Neuroscience research areas

photo by Juan Trivino Paredes
Confocal microscopic image of a layer V pyramidal neuron stained with the fluorescent dye, DiI. Photo by Juan Trivino-Paredes, PhD student, Christie and Nahirney Laboratories.

Learning and memory

Understanding the cellular, molecular and cognitive mechanisms underlying learning and memory is one of the greatest challenges in neurobiology. A deeper understanding of these mechanisms may ultimately result in new approaches for establishing, maintaining, and even enhancing brain cells, and their connections, as we age.

Synaptic function

It's estimated that there are approximately 100 trillion synaptic interconnections between the 100 billion neurons in the human brain, reflecting the fundamental importance of the synapse for neural function.

Since the synapse is the element linking neurons together into circuits, it follows that synaptic dysfunction lies at the centre of most neural disorders. This results in enormous societal and economic costs.

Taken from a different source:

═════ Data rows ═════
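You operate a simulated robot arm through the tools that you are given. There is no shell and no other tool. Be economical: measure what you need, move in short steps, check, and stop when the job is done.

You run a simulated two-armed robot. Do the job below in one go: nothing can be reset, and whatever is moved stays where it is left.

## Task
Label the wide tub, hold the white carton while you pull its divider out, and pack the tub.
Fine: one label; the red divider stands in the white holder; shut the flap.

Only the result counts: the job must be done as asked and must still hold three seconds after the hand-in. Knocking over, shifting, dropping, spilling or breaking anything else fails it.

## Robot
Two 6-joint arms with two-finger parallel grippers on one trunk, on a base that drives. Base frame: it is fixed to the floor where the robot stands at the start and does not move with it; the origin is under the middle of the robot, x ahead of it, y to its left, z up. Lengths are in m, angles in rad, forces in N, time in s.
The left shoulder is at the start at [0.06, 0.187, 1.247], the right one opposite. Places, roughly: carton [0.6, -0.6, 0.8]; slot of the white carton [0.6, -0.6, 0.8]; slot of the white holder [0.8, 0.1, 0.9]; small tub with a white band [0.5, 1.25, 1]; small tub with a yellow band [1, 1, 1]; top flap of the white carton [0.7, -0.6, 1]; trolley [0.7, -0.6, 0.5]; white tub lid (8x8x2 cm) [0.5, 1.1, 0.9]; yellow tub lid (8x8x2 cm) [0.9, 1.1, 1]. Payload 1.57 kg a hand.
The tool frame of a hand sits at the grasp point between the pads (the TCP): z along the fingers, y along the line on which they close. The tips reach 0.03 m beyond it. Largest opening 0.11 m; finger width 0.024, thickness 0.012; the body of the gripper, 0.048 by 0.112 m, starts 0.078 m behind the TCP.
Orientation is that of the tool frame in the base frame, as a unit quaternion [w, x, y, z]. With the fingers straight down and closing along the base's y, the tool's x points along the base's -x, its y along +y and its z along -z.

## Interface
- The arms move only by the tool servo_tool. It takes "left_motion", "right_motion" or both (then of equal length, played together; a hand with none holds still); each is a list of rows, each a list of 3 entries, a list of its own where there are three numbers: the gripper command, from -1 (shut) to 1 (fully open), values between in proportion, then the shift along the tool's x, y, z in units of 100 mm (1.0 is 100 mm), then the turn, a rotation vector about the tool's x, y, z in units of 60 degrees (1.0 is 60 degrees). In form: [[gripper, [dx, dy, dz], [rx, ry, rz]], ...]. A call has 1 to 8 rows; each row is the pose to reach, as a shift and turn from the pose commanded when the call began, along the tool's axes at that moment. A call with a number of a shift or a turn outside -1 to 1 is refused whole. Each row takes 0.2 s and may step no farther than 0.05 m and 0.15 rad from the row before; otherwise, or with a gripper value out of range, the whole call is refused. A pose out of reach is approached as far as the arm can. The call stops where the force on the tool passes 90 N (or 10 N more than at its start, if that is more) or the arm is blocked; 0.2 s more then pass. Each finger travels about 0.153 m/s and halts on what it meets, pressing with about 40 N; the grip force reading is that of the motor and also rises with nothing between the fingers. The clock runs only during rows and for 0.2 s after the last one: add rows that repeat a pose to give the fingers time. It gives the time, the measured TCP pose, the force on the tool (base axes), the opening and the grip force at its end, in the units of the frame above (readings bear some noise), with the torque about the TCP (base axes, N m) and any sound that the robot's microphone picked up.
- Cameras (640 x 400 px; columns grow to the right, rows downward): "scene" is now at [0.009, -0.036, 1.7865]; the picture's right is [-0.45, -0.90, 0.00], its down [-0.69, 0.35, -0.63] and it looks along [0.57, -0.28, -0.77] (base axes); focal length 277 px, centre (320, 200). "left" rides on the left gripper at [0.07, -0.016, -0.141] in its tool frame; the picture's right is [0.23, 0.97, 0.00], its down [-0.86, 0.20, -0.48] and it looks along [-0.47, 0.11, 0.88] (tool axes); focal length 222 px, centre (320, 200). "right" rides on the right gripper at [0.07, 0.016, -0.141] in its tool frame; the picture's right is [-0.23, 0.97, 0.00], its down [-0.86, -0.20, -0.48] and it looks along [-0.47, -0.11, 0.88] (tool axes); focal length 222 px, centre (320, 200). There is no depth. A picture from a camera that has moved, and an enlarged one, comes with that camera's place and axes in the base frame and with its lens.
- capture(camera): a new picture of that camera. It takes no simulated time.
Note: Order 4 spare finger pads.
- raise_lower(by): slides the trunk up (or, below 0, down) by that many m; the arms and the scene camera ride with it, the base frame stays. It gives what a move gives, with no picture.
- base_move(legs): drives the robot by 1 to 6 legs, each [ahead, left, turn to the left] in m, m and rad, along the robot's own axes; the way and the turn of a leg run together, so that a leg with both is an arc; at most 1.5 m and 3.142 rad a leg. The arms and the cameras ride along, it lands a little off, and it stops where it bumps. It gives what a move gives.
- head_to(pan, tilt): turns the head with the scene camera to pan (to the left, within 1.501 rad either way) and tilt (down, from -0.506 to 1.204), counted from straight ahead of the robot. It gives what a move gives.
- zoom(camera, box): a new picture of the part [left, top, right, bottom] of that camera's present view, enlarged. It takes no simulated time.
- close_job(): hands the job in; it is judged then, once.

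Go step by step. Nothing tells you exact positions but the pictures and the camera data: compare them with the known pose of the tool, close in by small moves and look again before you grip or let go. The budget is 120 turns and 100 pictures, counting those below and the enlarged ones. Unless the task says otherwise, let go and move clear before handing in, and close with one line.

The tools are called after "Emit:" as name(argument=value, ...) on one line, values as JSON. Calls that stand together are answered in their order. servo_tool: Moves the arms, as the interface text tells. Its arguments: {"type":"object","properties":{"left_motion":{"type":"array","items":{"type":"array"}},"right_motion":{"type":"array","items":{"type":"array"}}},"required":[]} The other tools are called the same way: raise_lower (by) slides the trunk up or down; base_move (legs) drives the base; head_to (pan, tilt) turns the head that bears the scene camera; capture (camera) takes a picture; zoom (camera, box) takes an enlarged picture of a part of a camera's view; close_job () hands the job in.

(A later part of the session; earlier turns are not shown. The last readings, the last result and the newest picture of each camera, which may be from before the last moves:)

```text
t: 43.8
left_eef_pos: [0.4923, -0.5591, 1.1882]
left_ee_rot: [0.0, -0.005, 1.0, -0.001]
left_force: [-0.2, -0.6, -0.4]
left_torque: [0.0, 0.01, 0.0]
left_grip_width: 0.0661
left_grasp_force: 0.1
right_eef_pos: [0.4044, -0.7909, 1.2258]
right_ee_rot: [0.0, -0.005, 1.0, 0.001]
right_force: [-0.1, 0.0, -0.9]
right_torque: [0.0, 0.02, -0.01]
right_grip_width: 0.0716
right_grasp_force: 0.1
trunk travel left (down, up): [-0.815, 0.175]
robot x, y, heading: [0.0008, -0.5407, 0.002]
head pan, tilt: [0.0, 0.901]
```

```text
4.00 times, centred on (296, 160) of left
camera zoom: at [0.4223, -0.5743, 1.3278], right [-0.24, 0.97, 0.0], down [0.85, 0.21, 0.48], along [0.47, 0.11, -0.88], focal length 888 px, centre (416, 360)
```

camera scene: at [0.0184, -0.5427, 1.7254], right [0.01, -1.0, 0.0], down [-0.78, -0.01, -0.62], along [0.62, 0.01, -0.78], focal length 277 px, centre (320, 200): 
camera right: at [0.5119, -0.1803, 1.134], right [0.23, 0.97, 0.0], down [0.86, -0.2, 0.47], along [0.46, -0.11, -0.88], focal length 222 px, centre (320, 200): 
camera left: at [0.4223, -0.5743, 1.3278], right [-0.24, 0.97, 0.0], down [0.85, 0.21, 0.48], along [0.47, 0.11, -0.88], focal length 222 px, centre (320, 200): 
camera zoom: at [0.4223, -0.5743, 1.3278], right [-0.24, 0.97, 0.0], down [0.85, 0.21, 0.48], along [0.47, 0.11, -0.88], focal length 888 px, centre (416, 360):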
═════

Not surprisingly, synapses are a primary therapeutic target for interventions to treat neurological problems from schizophrenia to addiction to chronic pain.

Developmental neuroscience

Cellular and cognitive mechanisms involved in normal, day-to-day neurological activity are hugely complex. So too are the mechanisms that determine the formation and maturation of the neural network responsible for this activity.

The cellular and cognitive branches of developmental neuroscience at UVic comprise two very distinct areas, using different experimental approaches, systems and techniques. As basic research in these areas increases our knowledge of neurodevelopment, a bridging of the core cellular and cognitive branches of neuroscience will provide tremendous insight into the understanding and potential treatment of neurodevelopment disorders.

Sensory systems

Areas of expertise in sensory systems at UVic include cellular development, synaptic transmission and cognition. In addition to providing fundamental knowledge about the biology of sensory systems, this knowledge is essential for the design of therapies or cures for sensory disorders. Because sensory systems tend to provide a tractable, easily-controlled experimental system, the knowledge acquired from this type of research is often very useful for our understanding of other neuronal processes.


A key area of the neuroscience program that brings together the largest number of permanent and associate neuroscience faculty is focused on neuronal-related disease or injury.

Ten permanent and seven associate faculty members from Biology, Psychology, Division of Medical Sciences and the School of Exercise Science, Physical Health and Education have research interests and/or expertise directly related to some form of neuronal pathology.

Cognition and neuropsychology

Our goal is to understand the nature of the representations and processes that give rise to mental events, and the influence of memory for past mental events on subsequent experience and behaviour. We adopt a variety of empirical approaches to this enterprise, including naturalistic studies of children and adults, experiments conducted in laboratrory contexts, brain imaging, case studies of brain-damaged patients, and computational modeling.


The bidirectional relationships between the body and the central nervous system are mediated by the immune system. Microglia, which are the resident immune cells of the central nervous system, play a particularly important role in the immune system’s development, maturation, function, and plasticity. Studying how these immune cells normally exert their beneficial functions – and how these functions become compromised by trauma/injury, disorder/disease, and aging – will allow researchers to develop novel therapies targeting the mediators of neuroinflammation to reduce pain, as well as to preserve or restore learning, memory, cognitive flexibility, stress resilience, sleep patterns, metabolism, and overall adaptation.